Squid Game is the blood-splattered South Korean drama series that has held the number one spot on Netflix in 90 countries since its September 17th release.
Its "play to survive" theme is nothing new to popular culture. So what about Squid Game holds the key to international success?
Conspiracy theories, memes, and real-life (safe) recreations of the innocent but deadly games are flooding social media. The game "Red Light, Green Light" is the most popular meme. Usually soundtracked to the Korean playground song from the episode, it keeps the creepy, catchy children's song looping in my head.

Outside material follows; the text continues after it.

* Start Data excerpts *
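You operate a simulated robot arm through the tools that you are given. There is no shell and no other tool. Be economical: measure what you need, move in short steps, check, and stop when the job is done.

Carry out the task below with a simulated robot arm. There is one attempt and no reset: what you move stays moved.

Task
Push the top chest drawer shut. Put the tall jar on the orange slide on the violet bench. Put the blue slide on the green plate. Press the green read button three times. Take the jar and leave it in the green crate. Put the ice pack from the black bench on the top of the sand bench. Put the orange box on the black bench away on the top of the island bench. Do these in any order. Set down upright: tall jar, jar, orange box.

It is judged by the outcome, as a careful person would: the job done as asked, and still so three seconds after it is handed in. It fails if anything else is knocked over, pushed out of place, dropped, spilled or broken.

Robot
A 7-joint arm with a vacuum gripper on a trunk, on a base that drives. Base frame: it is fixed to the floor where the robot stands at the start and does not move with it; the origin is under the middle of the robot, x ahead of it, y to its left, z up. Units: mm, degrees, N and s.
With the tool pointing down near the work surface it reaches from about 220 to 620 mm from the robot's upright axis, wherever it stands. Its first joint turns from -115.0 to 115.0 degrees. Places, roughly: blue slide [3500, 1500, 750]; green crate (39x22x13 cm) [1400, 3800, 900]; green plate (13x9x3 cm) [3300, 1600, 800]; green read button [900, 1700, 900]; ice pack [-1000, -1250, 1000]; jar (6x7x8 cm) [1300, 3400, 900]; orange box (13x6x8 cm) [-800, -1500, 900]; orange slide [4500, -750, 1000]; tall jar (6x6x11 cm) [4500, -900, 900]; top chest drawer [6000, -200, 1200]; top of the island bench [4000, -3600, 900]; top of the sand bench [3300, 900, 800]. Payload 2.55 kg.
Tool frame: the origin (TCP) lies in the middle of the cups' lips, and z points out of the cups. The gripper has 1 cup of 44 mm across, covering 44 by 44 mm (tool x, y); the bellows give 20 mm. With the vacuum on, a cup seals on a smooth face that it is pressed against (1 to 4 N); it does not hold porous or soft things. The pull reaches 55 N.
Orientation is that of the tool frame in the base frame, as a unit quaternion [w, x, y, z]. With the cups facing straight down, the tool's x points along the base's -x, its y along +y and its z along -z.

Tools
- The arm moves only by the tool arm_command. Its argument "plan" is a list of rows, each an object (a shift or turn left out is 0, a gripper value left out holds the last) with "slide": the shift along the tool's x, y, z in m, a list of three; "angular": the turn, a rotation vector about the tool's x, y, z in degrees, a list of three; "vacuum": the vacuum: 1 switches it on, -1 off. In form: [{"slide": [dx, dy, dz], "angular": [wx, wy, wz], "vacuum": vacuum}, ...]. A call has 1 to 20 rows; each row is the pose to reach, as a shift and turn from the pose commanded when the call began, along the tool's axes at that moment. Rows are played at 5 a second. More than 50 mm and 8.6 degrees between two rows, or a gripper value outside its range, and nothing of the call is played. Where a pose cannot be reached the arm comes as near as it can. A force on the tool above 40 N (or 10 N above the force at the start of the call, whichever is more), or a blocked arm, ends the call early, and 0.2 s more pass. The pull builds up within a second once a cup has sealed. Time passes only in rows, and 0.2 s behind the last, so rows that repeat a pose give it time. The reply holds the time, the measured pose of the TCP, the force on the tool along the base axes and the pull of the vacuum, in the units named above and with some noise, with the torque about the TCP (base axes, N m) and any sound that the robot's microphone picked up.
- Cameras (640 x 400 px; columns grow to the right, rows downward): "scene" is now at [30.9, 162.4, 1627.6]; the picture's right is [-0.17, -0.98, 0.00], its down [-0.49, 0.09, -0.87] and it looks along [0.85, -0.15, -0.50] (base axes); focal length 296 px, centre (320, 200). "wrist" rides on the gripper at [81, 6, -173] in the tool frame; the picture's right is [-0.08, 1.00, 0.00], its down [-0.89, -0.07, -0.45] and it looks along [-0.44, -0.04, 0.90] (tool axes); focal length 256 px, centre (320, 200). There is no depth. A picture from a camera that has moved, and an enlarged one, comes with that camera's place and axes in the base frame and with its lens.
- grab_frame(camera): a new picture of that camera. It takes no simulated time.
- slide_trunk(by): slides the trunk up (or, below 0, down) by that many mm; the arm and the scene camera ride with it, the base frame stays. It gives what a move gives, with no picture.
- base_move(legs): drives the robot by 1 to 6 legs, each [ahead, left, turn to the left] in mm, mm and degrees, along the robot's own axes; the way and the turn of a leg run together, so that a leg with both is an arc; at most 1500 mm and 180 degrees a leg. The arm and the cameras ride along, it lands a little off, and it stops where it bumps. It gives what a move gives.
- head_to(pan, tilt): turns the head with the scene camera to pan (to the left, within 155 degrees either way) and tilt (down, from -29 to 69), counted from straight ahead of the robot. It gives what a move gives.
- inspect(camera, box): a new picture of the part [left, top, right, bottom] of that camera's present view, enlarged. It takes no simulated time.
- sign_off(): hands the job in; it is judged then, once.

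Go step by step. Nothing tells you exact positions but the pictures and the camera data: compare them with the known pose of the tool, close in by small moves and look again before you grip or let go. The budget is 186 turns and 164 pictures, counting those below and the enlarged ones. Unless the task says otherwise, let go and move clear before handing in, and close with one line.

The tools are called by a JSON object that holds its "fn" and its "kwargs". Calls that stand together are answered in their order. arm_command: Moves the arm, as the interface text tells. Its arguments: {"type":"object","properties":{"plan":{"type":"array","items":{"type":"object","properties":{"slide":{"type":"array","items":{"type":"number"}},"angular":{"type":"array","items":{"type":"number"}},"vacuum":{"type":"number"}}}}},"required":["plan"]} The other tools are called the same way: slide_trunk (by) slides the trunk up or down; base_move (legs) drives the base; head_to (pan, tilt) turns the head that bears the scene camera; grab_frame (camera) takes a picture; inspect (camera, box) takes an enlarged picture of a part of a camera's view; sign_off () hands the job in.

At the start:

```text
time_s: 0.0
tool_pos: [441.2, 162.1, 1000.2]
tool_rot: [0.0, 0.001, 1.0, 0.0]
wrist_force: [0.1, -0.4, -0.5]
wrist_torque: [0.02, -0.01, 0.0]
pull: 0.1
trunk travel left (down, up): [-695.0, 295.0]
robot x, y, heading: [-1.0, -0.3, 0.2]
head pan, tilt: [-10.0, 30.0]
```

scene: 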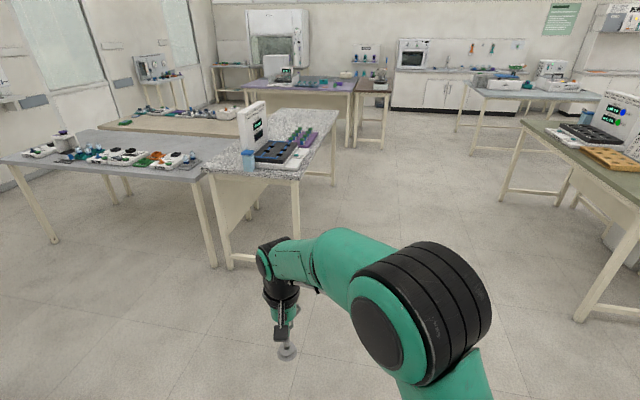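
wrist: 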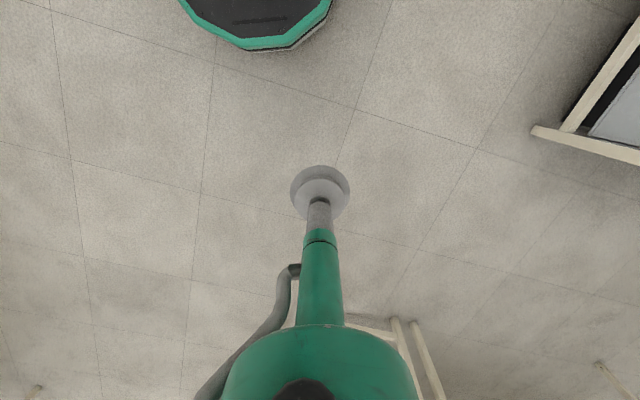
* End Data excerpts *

We enter the games through the lens of player 456: Seong Gi-Hun. All players, including Gi-Hun, are cash-strapped, debt-ridden outcasts who accepted an invitation to play the mysterious games hoping for financial redemption. The underdog alliance Gi-Hun forms include his childhood friend, an elderly man, a North Korean defector, a Pakistani immigrant, and a quirky hustler. Their dynamic sweetly evokes the innocence of making new friends in the schoolyard. Through every episode, I laughed and cried. My heart smiled and shattered.
The nostalgic aesthetic of the adult-sized playgrounds made me want to jump in with the characters I grew so attached to. (Carnage excluded)
The sentimental storytelling, the carefully designed sets, and the relatable critique of capitalism could be the formula that garnered the shows' high international interest. Whatever it may be, Squid Game has uniquely managed to turn traditional schoolyard games into an expression of Korean culture.
As explained in the opening credits, Ojingeo Geim (Squid Game) is a kid's game in Korea. Right away, we're given a window into an aspect of culture that wouldn't always be considered an expression of culture. Western audiences see familiar bits of their childhood in games like tug-of-war or marbles.
But even the familiar game of marbles leaves a distinct cultural mark in the beautifully heart-wrenching episode, Gganbu. When Seong Gi-Hun and the old man pair up to play a fatal game of marbles, the old man calls him his gganbu. As his gganbu, his neighborhood best friend, his ally, and playmate, the old man will always share all his marbles with Gi-Hun. It's a feeling English speakers know, but if you substituted gganbu for "best friend" the episode couldn't carry the same poignancy.
Another episode has resurrected interest in a nostalgic Korean street candy called dalgona. In episode 2, players must carefully carve out a shape that is imprinted into the honeycomb without breaking it. A trend in recipe searches for the sweet, cheap treat has prompted articles from American-based websites like Delish to even The New York Times. Amazon and eBay are selling Squid Game kits to make the candy at home. Internationally, restaurants like Brown Butter Cafe in Singapore to KCal Kitchen in Scotland are offering for customers to take part in their versions of the Dalgona game.
In the past year, 97% of Netflix's US members have chosen to watch at least one non-English-language title. Squid Game appears to be the biggest beneficiary of this trend so far. It may be hard to one-up the show's popularity anytime soon. However, a comparable "play-to-survive" themed Japanese series, Alice in Borderland, is already benefiting from Squid Game's popularity as it is now also trending on Netflix. So, if anything, perhaps Squid Game has left the door open wide for the introduction of more unique forms of cultural expression to become a regular part of our media diets.